Shipping Warehouses Fully Run By Robots Might Be A Decade Away, Says Amazon

The imminent arrival of full automation is one of laborers' biggest fears, but it might be quite some time before robots take over actual humans' jobs.

Amazon will no doubt leverage as many advanced technologies as possible to improve its logistics facilities, including artificial intelligence and robotics, among others, but when will they take over completely?

Are Robots Taking Over?

According to Scott Anderson, Amazon's director of robotics fulfillment, the notion of a fully end-to-end automated warehouse is at least 10 years away. His statements, as reported by Reuters, glimpse at the impending yet slow progression of automation, even in operations where robot-aided assistance can be at its most potent.

Although it's absurd to think that humans can replace all human jobs, these machines are excellent in the context of repeatable tasks they can be programmed to do over and over again without tiring, downtime, or rest. To make the robot do other tasks involves expensive research and development, even more so teaching it to do multiple tasks in various environments, especially those that require the robot to understand and process its surroundings.

Suffice it to say that a robot is not yet capable of replacing humans entirely, especially in the context of Amazon's warehouses.

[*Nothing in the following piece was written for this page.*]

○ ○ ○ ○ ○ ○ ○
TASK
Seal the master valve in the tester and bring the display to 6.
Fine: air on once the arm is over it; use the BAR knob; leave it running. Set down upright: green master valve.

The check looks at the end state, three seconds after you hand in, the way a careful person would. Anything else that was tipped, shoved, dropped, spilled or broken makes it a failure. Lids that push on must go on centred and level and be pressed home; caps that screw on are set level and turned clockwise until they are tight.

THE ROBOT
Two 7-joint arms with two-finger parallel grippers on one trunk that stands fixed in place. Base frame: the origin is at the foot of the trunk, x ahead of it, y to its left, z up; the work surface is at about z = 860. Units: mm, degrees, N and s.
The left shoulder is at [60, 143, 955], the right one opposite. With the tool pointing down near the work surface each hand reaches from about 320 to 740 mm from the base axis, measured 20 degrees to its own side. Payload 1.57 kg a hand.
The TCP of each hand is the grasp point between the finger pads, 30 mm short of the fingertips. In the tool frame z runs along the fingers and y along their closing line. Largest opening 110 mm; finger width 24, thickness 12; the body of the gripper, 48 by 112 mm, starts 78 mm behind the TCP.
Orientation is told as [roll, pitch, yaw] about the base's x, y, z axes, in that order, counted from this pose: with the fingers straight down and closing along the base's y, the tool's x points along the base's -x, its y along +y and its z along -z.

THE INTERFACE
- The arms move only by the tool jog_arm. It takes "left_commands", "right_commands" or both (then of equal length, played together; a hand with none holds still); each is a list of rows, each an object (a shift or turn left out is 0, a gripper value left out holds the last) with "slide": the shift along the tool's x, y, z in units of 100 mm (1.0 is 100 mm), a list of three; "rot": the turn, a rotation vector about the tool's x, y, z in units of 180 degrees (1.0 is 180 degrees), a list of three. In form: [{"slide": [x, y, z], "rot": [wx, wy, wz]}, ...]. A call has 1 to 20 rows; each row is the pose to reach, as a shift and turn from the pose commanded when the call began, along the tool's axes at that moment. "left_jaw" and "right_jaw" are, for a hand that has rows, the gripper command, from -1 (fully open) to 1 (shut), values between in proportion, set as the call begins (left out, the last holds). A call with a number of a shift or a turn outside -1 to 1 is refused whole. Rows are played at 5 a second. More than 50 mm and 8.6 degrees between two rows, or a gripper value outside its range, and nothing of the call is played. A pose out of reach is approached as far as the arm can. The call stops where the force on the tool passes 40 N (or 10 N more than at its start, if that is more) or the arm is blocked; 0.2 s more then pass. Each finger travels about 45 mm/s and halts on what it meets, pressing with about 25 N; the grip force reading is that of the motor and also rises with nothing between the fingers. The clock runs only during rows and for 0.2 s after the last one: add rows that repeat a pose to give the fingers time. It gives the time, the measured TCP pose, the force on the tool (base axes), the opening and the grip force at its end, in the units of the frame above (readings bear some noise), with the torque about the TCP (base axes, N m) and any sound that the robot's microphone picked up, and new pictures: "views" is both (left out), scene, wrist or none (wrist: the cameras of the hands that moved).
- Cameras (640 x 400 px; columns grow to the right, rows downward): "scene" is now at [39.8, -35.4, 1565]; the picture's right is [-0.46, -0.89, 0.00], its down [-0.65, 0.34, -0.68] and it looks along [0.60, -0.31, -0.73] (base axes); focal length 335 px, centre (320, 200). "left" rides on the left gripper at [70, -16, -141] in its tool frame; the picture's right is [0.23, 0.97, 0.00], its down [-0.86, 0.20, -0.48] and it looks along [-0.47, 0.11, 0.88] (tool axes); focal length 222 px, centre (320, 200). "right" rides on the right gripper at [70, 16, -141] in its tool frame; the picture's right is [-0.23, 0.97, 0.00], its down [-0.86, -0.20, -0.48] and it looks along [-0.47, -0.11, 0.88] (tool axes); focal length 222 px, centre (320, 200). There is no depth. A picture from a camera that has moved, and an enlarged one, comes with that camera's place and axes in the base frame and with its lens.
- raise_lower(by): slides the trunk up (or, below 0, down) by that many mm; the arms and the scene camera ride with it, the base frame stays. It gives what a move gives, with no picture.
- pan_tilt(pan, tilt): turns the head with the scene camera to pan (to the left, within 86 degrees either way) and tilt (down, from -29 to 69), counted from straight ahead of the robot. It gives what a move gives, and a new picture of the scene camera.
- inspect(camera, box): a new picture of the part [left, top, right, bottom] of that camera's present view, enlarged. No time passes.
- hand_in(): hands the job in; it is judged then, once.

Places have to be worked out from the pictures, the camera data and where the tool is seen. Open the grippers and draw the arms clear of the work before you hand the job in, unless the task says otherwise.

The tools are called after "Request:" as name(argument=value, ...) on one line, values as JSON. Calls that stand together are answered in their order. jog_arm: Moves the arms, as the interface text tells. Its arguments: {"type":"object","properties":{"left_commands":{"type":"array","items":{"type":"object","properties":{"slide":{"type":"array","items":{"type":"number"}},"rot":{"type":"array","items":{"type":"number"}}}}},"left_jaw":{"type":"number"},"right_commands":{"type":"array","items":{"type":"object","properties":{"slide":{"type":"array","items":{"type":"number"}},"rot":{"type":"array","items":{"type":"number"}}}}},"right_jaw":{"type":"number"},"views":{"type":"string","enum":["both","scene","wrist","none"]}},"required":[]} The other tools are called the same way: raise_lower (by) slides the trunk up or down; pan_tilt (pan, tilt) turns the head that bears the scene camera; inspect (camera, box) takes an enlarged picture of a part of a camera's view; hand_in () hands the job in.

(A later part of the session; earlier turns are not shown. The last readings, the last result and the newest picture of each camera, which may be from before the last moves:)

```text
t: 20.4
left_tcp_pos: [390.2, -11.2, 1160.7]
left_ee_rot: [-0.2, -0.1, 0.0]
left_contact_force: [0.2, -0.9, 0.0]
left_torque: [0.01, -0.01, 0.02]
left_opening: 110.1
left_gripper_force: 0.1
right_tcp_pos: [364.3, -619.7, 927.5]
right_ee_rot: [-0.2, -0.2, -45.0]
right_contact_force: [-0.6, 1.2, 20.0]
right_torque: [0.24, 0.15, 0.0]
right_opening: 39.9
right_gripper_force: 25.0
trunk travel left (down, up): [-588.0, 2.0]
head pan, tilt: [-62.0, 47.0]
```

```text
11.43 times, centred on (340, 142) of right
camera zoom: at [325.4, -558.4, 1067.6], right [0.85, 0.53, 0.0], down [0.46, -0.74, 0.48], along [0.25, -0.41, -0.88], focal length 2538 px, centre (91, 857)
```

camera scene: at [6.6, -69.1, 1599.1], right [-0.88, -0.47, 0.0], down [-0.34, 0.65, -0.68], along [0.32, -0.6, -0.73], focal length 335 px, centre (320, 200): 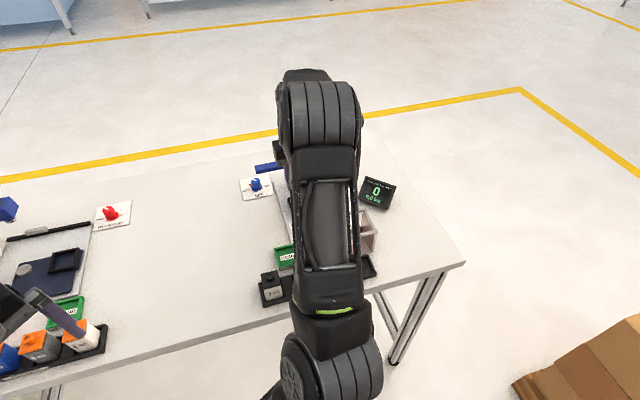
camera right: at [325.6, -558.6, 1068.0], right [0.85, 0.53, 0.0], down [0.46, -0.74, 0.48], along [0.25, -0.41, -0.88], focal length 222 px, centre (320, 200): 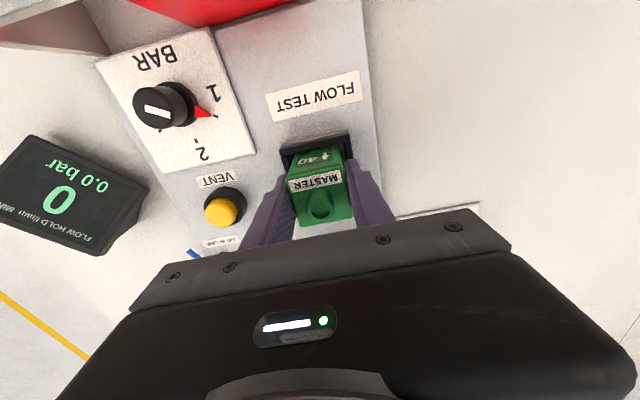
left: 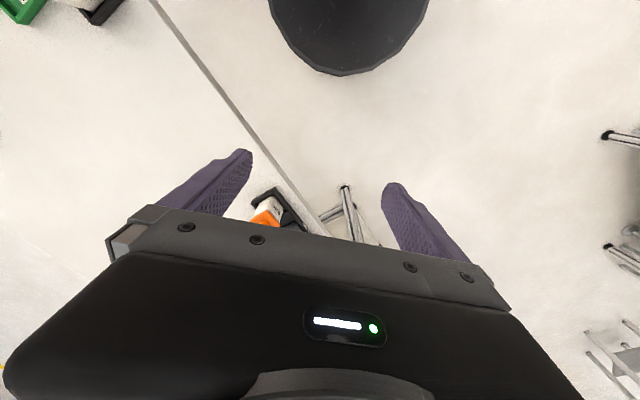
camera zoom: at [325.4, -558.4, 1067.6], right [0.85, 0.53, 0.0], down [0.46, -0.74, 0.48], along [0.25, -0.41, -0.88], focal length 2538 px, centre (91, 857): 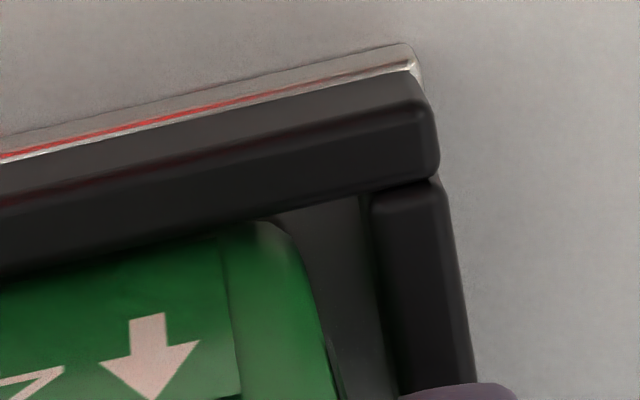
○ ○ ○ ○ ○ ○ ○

At those locations, humans still perform most of the labor because it's difficult to program robots to see the world and perform at a dexterity level as that of their humans counterparts.

Still, robots are headed there, and it's accelerating, albeit slowly, to human-levels of sophisticated labor. Amazon is one of many companies flourishing in this arena. It has 110 warehouses in the United States alone, 45 sorting centers, and about 50 delivery stations, employing over 125,000 full-time employees combined. Only a tiny portion of that labor is handed off to robots — for now, at least. They're simply too imprecise and beholden to common mistakes at the moment, and they'll require a significant time to be trained, which in turn demands heaps of development money.

Not So Fast

Being one of the richest companies in the world, Amazon has no problem when it comes to funds needed to make its robots better. In fact, it already uses small ones called "drives" to deliver large stacks of products around the warehouse. But the notion of fully automated Amazon warehouses is still far.

"In the current form, the technology is very limited. The technology is very far from the fully automated workstation that we would need," according to Anderson.